Die britische Sonntagszeitung "The Observer" wirft Tony Blairs Regierung vor, mit dem von einem Studenten abgeschriebenen Dossier zum Irak-Konflikt die Bürger getäuscht zu haben:

"Im schlimmsten Fall verspielt das absichtliche Unterfangen, die Öffentlichkeit hinters Licht zu führen, das Vertrauen in alles, was die Regierung in dieser entscheidenden Phase über die irakische Bedrohung sagt.

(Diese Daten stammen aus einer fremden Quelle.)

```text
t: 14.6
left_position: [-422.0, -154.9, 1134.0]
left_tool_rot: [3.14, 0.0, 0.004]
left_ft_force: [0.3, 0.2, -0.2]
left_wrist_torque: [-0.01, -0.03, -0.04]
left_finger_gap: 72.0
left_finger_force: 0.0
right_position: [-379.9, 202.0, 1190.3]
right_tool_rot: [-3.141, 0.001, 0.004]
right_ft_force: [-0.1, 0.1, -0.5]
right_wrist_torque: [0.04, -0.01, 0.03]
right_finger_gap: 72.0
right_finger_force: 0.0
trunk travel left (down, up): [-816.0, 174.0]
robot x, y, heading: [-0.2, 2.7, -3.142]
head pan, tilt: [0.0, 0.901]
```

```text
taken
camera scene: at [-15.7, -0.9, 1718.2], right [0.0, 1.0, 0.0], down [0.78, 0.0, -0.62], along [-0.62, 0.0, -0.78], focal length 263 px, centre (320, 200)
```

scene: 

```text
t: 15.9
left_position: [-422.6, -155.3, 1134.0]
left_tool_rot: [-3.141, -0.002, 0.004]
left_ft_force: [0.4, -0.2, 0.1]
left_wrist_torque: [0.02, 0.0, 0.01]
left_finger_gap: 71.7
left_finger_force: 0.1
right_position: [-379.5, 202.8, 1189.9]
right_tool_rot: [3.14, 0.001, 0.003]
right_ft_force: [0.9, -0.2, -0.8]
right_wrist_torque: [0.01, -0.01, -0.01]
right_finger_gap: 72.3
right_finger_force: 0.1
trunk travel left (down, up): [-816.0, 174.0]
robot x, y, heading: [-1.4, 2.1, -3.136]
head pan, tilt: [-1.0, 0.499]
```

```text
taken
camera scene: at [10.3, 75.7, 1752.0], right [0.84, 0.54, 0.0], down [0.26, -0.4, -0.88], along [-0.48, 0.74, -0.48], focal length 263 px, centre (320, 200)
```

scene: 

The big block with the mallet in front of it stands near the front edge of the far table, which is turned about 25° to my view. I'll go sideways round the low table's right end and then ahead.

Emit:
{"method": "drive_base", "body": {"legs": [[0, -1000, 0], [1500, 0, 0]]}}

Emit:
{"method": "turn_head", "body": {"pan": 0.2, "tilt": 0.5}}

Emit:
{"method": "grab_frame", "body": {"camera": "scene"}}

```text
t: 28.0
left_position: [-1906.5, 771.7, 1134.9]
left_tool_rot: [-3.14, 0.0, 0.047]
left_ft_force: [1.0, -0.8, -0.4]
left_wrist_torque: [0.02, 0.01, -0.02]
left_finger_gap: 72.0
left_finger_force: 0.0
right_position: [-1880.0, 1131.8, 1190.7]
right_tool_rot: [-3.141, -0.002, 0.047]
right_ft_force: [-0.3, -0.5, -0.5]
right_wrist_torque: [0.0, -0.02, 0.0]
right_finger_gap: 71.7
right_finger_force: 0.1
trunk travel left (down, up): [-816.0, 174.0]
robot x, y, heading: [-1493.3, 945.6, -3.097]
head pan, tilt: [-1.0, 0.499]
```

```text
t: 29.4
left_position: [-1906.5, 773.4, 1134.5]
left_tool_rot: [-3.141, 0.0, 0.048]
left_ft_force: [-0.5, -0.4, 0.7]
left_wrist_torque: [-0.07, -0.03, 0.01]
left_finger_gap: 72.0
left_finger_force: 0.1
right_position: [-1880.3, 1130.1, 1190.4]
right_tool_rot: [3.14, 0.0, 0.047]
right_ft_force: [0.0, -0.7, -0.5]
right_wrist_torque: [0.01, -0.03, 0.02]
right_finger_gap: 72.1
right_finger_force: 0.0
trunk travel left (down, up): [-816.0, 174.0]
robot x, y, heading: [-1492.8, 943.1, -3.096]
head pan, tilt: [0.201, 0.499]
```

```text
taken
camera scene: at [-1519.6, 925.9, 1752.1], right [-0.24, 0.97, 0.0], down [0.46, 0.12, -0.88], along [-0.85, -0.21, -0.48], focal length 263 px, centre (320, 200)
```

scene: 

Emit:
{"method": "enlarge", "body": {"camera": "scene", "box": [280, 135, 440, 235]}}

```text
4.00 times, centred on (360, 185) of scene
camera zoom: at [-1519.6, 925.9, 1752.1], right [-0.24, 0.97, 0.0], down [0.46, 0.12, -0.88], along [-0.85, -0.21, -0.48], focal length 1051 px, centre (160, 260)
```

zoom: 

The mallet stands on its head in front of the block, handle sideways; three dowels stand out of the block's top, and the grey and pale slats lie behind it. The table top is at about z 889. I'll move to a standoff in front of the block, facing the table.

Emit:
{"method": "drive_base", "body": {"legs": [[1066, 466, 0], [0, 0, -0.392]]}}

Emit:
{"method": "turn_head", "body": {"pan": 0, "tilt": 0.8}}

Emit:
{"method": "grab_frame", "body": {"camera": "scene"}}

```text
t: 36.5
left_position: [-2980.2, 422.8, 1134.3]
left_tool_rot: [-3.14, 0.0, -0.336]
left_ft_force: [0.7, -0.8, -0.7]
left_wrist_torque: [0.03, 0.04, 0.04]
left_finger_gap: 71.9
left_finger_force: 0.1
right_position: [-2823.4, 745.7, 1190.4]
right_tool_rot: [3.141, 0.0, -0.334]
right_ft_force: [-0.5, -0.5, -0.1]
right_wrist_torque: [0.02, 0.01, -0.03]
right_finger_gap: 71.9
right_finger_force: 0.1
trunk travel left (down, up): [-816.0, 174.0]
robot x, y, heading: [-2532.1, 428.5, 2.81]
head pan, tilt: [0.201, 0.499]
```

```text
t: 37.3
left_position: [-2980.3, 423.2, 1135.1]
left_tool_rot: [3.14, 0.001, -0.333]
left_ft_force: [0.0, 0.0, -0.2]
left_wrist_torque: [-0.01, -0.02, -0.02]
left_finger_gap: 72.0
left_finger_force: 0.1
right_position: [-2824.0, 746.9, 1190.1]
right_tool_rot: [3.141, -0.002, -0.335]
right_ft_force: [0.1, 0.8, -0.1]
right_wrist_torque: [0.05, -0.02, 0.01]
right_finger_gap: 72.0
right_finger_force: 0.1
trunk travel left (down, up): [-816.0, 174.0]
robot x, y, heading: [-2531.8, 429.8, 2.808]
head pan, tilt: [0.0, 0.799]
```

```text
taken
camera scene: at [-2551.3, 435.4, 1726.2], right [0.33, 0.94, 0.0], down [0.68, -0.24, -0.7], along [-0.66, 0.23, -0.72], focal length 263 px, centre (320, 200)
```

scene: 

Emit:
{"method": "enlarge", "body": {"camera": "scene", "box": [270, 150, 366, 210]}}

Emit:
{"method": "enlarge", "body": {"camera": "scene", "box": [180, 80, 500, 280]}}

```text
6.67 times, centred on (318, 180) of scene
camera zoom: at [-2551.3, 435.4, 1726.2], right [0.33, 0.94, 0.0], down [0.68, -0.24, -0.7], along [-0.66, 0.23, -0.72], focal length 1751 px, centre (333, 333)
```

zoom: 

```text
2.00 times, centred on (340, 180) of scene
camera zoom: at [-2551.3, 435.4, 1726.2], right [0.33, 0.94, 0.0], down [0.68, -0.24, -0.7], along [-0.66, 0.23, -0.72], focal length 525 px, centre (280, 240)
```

Hat Downing Street (Amt des britischen Premierministers, Anm.) verstanden, dass die bewährten Propaganda-Tricks von gestern heute eher auf Ablehnung stoßen? Nicht nur die Regierung hat Zugang zum Internet. Jede ihrer Behauptungen wird immer genauer und von immer mehr Menschen geprüft als jemals zuvor. Nichts kann das Vertrauen leichter zerstören, als bei dem Versuch erwischt zu werden, die Intelligenz der britischen Öffentlichkeit zu beleidigen. Tony Blair muss dringlichst sicherstellen, dass seine Regierung Informationen auf eine professionellere, offene Art und Weise herausgibt."

Neue Zürcher Zeitung

Die Sonntagszeitung der Schweizer "Neuen Zürcher Zeitung", die "NZZ am Sonntag", schreibt zur Entwicklung im Irak-Konflikt:

"Saddam Hussein kann nicht abgewählt und schon gar nicht wegdiskutiert werden, das gerade ist das Wesen seiner absolut repressiven Diktatur. So sind sich zwar viele Bürger dieses Kontinents über die von Bagdad ausgehende Bedrohung einig; und trotzdem ist fast niemand überzeugt von der Notwendigkeit eines Krieges.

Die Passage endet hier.